+++ Supplied text

Todos los psicólogos insisten en que el perdón es absolutamente necesario para la salud mental, en que el resentimiento impide construir una vida feliz. Pero yo pregunto: ¿dónde obtener las fuerzas para perdonar? Porque todos conocemos a quienes no las encuentran por ninguna parte, a quienes saben que deberían perdonar pero no pueden, y sufren mucho.

Me serviré del duro testimonio de una jovencísima monja, tomado de una carta a su superiora, para reflexionar sobre el perdón: "Soy Lucía Vetruse, una de las novicias violadas por las milicias serbias (...). Ahora soy una de ellas -una de tantas mujeres anónimas de mi pueblo, con el cuerpo destrozado y el alma saqueada- (...). Nunca creí que el dolor pudiera alcanzar tales dimensiones".

++++++
+++ Records supplied

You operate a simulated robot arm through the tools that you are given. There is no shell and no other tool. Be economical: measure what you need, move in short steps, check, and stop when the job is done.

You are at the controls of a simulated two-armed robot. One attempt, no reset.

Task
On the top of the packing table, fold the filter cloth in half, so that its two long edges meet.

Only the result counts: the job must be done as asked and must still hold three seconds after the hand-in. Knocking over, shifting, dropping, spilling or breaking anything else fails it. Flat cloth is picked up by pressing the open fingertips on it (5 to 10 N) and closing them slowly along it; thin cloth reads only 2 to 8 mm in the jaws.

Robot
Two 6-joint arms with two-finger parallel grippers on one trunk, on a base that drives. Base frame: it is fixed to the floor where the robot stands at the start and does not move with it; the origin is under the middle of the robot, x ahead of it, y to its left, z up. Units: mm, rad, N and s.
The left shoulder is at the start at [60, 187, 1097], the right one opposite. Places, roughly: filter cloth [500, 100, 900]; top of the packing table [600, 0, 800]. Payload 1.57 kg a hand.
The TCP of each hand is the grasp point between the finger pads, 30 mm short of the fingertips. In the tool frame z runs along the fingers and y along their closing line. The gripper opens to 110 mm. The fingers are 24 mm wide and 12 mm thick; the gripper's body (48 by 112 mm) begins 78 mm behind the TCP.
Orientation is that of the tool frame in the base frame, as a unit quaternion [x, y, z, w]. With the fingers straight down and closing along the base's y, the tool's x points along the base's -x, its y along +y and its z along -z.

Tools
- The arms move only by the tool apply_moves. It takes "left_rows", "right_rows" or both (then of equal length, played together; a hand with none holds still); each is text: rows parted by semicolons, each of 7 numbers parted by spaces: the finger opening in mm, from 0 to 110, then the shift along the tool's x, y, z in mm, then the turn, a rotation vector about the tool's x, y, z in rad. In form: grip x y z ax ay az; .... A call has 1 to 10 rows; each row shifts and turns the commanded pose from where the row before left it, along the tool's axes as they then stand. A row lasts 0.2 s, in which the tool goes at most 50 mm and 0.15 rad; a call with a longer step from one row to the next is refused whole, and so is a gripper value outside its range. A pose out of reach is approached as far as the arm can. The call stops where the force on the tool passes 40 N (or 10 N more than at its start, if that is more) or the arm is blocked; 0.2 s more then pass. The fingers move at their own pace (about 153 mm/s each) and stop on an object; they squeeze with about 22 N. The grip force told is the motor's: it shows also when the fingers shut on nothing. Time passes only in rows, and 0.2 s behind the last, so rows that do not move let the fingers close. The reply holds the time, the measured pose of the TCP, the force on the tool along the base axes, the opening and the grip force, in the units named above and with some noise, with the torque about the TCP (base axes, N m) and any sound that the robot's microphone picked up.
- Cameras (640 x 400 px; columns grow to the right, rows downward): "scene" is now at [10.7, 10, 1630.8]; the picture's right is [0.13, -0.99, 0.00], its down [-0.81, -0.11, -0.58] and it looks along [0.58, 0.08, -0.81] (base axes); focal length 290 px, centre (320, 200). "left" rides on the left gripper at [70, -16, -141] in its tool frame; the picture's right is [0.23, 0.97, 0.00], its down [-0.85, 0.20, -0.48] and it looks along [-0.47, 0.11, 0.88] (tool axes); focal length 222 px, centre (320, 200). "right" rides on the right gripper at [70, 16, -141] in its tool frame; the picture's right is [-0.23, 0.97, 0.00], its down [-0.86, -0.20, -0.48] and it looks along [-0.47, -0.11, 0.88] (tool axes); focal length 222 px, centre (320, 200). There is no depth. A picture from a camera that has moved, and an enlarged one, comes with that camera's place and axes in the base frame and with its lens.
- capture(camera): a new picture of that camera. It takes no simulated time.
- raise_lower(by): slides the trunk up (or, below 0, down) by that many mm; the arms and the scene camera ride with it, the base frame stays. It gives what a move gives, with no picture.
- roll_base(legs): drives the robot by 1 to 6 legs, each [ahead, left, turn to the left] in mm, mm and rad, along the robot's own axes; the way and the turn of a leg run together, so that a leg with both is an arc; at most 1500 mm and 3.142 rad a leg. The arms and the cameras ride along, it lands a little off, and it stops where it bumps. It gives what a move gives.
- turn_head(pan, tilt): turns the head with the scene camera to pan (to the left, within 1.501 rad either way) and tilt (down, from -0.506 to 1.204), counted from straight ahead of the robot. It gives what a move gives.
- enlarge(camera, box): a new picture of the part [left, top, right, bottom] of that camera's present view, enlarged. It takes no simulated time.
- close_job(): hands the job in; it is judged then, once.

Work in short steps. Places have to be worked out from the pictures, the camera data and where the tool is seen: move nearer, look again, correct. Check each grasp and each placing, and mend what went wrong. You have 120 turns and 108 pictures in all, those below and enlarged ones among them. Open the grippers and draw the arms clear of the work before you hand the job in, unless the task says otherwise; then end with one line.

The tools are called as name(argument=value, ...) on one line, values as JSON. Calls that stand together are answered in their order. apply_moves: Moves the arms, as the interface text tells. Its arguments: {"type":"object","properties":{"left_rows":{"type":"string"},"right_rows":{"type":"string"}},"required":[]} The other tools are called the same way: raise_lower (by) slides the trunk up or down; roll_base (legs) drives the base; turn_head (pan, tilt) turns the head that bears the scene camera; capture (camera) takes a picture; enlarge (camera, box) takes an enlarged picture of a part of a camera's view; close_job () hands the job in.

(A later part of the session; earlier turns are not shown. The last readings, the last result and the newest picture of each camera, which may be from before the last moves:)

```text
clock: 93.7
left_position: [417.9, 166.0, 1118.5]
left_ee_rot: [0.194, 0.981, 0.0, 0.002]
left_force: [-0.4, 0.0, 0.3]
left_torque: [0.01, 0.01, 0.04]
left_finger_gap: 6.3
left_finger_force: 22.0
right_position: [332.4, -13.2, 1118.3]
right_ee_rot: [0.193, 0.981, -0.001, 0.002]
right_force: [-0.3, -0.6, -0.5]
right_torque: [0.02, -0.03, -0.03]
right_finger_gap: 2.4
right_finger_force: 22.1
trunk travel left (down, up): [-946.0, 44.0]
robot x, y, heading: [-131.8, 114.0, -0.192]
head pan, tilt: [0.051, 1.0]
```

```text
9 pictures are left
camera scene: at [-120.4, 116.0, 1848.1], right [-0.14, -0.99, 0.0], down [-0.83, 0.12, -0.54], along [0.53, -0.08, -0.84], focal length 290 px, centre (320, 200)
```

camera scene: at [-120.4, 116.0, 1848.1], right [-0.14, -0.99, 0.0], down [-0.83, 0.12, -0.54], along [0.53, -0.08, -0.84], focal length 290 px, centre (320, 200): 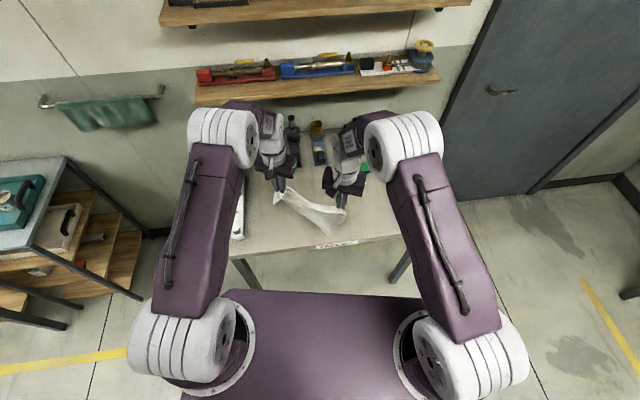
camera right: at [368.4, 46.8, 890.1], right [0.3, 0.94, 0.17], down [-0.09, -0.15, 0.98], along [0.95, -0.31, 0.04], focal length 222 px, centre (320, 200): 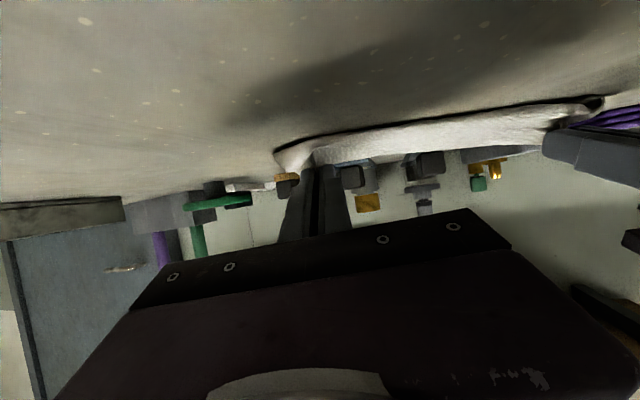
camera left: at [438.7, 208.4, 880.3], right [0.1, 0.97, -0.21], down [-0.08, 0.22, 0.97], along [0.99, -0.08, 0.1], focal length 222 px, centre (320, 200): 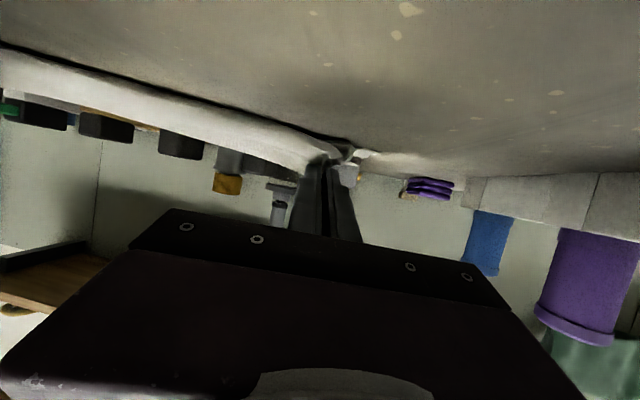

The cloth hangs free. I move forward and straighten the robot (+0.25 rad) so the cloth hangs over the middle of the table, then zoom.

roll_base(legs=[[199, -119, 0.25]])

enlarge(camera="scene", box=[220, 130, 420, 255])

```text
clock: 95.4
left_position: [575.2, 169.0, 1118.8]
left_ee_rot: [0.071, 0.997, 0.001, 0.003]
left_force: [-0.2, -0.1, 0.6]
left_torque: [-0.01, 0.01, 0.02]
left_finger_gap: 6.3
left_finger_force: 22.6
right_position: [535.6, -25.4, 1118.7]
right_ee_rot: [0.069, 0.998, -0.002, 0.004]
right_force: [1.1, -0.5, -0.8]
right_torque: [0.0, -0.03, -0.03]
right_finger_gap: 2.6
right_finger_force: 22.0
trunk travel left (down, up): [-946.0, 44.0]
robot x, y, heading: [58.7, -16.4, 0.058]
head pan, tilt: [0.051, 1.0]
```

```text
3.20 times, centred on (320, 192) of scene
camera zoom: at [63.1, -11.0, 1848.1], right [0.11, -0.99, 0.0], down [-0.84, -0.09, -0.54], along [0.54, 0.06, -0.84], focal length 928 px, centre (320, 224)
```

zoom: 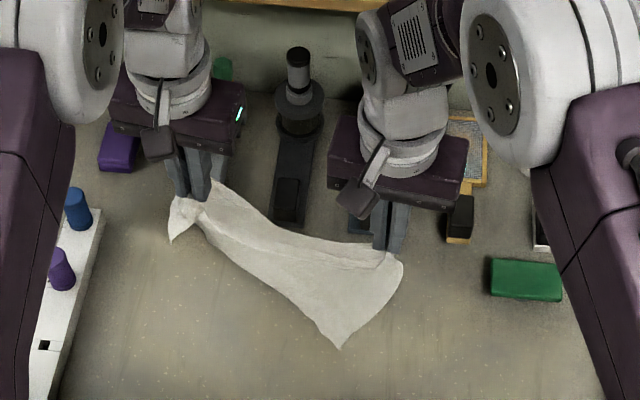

++++++
+++ Records supplied

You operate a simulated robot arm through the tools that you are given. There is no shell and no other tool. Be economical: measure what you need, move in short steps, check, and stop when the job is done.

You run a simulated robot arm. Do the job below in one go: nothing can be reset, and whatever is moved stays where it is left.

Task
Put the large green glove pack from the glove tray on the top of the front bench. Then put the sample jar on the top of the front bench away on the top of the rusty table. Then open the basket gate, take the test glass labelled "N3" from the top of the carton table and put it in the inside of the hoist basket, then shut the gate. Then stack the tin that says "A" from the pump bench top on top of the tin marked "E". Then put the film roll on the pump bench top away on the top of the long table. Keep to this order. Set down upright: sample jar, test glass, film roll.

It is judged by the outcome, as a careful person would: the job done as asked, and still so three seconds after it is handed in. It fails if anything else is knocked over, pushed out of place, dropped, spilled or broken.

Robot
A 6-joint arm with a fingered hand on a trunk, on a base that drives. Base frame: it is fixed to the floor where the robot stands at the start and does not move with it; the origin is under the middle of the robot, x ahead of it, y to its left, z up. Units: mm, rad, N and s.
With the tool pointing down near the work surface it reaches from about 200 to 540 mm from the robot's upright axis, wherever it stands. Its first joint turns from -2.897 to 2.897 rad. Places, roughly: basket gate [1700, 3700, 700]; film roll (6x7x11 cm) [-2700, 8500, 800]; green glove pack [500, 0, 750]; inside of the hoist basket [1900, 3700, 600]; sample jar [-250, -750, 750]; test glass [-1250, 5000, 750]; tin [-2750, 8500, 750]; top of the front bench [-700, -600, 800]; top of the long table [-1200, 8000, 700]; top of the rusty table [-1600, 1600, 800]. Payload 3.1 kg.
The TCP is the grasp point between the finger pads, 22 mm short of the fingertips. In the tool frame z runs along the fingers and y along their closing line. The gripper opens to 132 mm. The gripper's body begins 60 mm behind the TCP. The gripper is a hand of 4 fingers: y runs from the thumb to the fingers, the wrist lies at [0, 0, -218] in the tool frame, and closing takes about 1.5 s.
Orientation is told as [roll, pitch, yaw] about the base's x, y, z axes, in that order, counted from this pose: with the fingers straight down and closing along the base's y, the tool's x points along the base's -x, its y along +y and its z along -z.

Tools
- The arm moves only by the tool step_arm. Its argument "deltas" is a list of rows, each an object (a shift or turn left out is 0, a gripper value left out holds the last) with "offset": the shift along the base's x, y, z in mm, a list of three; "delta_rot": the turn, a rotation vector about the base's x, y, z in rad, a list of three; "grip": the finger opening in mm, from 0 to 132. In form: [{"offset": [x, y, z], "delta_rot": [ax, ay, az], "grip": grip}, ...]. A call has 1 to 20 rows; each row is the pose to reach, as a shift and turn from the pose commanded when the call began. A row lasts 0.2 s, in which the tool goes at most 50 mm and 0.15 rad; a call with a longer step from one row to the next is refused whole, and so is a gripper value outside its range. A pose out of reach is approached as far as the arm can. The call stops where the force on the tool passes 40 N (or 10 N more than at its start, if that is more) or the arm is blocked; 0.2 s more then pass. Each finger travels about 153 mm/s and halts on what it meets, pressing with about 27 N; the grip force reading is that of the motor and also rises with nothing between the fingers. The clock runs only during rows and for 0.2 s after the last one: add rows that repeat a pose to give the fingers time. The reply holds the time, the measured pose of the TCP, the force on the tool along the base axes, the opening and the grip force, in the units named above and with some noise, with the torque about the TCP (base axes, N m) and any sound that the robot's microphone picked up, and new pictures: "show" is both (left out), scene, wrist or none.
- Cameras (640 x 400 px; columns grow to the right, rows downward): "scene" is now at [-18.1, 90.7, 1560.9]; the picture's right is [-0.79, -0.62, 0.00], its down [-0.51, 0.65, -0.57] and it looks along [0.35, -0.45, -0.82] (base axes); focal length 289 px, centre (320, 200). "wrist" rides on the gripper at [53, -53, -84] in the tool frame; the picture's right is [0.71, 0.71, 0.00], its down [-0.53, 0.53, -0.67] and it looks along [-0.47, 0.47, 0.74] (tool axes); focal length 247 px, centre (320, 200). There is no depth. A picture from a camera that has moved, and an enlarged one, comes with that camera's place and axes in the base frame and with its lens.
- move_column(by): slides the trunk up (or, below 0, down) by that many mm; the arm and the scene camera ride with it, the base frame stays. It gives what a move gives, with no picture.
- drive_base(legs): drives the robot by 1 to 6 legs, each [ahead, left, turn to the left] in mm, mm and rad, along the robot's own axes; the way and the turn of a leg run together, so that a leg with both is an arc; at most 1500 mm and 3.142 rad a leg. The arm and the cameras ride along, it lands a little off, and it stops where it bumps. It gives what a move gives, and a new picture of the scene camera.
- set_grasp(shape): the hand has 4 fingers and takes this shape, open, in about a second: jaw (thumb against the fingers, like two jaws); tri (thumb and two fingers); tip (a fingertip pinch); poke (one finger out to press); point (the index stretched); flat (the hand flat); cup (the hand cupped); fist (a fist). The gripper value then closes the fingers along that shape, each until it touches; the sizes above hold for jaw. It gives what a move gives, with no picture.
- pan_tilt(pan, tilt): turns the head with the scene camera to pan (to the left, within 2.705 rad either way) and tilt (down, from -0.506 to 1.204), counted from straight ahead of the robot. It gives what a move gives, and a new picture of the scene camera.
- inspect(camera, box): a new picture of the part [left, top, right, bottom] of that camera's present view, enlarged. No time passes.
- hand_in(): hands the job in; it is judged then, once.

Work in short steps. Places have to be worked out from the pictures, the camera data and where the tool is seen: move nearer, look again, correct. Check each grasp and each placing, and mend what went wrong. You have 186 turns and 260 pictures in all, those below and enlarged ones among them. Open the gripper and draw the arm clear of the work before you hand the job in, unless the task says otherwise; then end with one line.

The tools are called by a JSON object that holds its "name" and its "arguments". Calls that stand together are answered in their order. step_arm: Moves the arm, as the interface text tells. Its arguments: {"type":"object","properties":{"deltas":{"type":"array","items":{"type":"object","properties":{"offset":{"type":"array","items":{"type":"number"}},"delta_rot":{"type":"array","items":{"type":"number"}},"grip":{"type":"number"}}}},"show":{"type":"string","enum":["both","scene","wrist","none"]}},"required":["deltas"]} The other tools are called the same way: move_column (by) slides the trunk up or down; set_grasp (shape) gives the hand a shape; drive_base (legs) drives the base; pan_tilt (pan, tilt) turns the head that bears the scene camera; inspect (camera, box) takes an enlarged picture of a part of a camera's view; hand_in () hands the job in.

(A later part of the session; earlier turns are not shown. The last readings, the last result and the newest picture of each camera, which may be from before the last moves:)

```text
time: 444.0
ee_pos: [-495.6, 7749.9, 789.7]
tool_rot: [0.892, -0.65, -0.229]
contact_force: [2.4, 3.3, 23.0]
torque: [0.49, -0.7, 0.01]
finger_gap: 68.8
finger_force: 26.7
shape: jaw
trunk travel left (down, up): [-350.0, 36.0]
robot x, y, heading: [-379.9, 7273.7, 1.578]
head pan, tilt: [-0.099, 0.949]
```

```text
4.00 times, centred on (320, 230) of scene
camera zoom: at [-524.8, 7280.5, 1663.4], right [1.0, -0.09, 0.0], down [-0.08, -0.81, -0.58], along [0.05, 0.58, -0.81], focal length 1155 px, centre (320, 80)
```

++++++
+++ Records supplied

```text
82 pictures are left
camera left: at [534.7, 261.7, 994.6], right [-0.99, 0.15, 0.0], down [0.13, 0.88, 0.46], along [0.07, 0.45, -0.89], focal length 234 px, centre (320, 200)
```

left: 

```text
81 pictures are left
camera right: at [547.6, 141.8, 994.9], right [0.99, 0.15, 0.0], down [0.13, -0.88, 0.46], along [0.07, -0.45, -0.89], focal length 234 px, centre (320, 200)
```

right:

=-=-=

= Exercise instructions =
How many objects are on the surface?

++++++

= Exercise instructions =
I need the supplied text continued from the place where it stops.

= Result =
También, del libro Heridas en el corazón, del psiquiatra Javier Schlatter, que ofrece algunas terapias para ayudar a perdonar. La primera, de tipo cognitivo-conductual, consta de veinte pasos acompañados de un terapeuta -reconocimiento, decisión, fase de trabajo, de profundización...-. Ahora bien, cuando se pretende conseguir redignificar al agresor, empatizar y compadecerse -"apiadarme del ofensor y ofrecerle incluso amor"- se reconoce que no siempre se puede lograr. Sobre todo, si el agravio fue muy fuerte.

La segunda técnica consiste en sacar a la persona ofendida de "la dinámica del daño-dolor-venganza". Para ello se usa la psicoterapia humanista-existencial de Viktor Frankl, con la que se intenta encontrar el sentido que pudiera tener para la propia vida el dolor producido por la ofensa.

Y esto, sentido espiritual, es lo que encontró Lucía, la novicia croata: "Mi humillación se suma a las de las demás, y solo puedo ya ofrecerla por la expiación de los pecados cometidos por los anónimos violadores y por la paz entre las dos etnias opuestas, aceptando la deshonra sufrida y entregándola a la piedad de Dios".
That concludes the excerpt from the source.